Monday, January 30, 2012

Old Business

 I may as well admit it. Brian drives me nuts at times. Having been with him for over 40 years, I suppose that’s bound to happen. Who am I kidding – there were times he drove me nuts after six months.

It’s actually a little miracle that our marriage has lasted so long. We are polar opposites for the most part.  If someone asks him for a 7/16th wrench, he goes to his toolbox and there it is – in the same spot it has for over three decades. Same wrench.  If someone asked me for a pair of scissors, I say … ‘Okay – give me a minute.’, while I root through drawers and eventually come up with one of three dozen pairs of scissors I have strategically placed throughout the house.   

Once I was rushing with something on a deadline and somehow lost my good fabric scissors, mid-stream – I had been using them all morning.  I searched for an hour & finally had to have one of the girls go to the fabric store in town to get me another pair.  They were sold out. A fabric store out of scissors – what’s the chances? I was forced to institute St. Anthony. As I was standing there, giving him a few minutes to work his magic, the UPS truck drove in.  It was delivering a huge box of stuff that I had won at the Creative Needlework Show in Toronto - $800 worth.  Sure enough – there were scissors in there – three pair.  True story. Thanks Saint Anthony. I found the scissors a year later, in between layers of fabric

But I digress.  The issue is not that I get pulled through by some miracle, but that Brian never has to rely on that. He can put his hands on every single thing he owns at any given moment.  It bugs me.  When I need to borrow something from him, he makes me turn my back so I don’t see where he keeps it. That bugs me too.

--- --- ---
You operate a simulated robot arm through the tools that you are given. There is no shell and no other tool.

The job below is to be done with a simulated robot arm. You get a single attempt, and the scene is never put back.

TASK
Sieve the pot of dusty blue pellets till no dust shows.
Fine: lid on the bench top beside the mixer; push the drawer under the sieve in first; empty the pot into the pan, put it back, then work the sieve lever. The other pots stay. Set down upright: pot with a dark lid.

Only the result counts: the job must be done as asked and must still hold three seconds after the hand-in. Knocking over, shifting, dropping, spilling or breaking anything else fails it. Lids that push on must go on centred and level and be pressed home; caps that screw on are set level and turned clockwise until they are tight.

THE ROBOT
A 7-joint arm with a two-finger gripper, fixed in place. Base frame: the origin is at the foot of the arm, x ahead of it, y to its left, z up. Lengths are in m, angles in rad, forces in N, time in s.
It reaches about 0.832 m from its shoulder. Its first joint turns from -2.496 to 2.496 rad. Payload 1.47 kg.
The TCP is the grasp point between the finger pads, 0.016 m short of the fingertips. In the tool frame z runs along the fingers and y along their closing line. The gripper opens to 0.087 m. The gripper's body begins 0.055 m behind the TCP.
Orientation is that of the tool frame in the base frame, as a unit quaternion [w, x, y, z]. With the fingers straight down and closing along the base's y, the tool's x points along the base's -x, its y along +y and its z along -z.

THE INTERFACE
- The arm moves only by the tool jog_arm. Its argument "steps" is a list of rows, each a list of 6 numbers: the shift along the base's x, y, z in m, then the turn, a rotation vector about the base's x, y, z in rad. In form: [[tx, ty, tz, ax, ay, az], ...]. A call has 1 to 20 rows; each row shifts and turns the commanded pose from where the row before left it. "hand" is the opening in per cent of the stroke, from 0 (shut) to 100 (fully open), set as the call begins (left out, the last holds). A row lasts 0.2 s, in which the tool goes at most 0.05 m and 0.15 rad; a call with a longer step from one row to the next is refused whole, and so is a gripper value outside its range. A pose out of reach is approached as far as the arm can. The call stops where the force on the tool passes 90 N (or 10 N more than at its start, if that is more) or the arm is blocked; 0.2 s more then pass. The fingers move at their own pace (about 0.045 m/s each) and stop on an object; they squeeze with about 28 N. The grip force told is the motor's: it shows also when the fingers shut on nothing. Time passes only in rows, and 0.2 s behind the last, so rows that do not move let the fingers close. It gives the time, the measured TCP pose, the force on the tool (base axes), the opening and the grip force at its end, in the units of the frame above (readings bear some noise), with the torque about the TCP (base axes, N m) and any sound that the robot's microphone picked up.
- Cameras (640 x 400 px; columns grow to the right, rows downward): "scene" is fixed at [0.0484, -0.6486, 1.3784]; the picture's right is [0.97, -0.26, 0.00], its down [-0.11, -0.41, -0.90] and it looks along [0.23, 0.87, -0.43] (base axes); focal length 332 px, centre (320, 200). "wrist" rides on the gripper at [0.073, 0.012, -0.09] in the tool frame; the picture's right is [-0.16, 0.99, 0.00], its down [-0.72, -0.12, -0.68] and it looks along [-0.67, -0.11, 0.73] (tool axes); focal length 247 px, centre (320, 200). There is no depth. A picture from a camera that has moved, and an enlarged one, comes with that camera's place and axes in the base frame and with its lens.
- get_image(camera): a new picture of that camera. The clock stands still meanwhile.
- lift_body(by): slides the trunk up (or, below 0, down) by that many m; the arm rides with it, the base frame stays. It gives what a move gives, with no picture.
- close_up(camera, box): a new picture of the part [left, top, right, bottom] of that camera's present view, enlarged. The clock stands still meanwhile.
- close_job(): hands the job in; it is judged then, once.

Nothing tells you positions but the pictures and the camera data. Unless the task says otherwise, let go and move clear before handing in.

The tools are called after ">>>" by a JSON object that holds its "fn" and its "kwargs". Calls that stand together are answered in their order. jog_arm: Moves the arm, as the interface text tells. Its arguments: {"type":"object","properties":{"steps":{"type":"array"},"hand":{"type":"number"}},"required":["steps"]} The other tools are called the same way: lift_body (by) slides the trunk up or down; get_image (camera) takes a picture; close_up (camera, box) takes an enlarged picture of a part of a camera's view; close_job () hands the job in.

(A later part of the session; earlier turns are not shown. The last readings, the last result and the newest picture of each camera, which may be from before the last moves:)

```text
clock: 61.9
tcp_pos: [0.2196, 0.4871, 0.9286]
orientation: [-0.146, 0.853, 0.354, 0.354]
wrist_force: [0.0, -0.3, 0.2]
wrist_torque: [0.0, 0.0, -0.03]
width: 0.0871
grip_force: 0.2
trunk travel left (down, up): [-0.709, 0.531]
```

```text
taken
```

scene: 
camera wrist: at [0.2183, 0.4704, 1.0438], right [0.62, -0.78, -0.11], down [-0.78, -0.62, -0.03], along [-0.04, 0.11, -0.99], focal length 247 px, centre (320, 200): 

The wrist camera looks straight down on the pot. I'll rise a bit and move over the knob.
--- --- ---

And yet another thing that irritates me is his unswaying focus.  When he determines a task, he keeps his eye on it and does not waiver. He basically becomes obsessed with seeing it to completion. Me … one task is just a little blip on the road to another one.  I like to kind of think about my tasks – have a cup of tea, mull it over awhile in my head, see if anything better comes up.  Him … full steam ahead til he gets to the station.  Me … oh well, another train will come along. Or I may I decide to take the bus – there might be new and different scenery.

Take his project of stripping the hardwood floors in the kitchen. The plan was to take everything out, then do the outside by hand on one day, use the orbital sander the next and then get on to the three coats of finish.  On Day 1, the girls and I were out until 11 pm. The comment was “Knowing Dad, he’ll have started the floor today.’ My response was “Knowing your Dad he will have FINISHED sanding the floor today.” I won.  Not only totally done sanding, but there he was, finishing up the first coat of varnish at eleven o'clock at night. Who works at eleven o'clock at night on something like that.

I have been on my own mission in our January project of reviving the kitchen.  He did the floor, ceiling, trim, cupboards and table. I did the walls and the thinking.  I have one tiny little bit to do and the whole thing will be completely finished – every square inch. It’s the backsplash above the counter.  The colour is so close that no one would even notice it wasn’t done. But then it would not be ‘every square inch’.

I have the paint. I have the tape.  I have 2 days left in January to make my goal.  But, my focus is shifting. Some other stuff is calling.

Brian left for Toronto early this morning. Not that he knows or cares that I have left one little piece of my personal goal undone. It's MY goal.  I started heading towards my new project when his voice started seeping into my head … the same message I have heard time and time again over the years. His mantra:  “No new business before old business.”  I tried to quell it. It got louder.  ‘No new business! No new business!!’ Oh man. He's burrowed right into my conscience. It should bug me, but it doesn't - I know he's right.